▶ [RAW DATA]:
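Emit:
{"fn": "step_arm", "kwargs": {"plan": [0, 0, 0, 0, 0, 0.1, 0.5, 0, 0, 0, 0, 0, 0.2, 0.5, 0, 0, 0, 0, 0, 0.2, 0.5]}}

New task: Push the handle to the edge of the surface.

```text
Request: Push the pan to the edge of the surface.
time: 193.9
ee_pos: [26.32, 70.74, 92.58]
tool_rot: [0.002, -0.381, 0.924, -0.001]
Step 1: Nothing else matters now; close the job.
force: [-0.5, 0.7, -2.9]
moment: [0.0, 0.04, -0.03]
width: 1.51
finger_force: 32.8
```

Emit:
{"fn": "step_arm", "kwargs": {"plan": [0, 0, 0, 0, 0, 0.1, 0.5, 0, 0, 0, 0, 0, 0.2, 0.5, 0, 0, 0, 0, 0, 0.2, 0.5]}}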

▶ [STATED PROBLEM]: Quote the line that contains "New task: Push" and each line after it through the end of the data, exactly, leaving out everything else.

▶ [EXPECTED ANSWER]:
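New task: Push the handle to the edge of the surface.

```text
Request: Push the pan to the edge of the surface.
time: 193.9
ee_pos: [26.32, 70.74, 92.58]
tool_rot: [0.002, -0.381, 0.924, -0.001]
Step 1: Nothing else matters now; close the job.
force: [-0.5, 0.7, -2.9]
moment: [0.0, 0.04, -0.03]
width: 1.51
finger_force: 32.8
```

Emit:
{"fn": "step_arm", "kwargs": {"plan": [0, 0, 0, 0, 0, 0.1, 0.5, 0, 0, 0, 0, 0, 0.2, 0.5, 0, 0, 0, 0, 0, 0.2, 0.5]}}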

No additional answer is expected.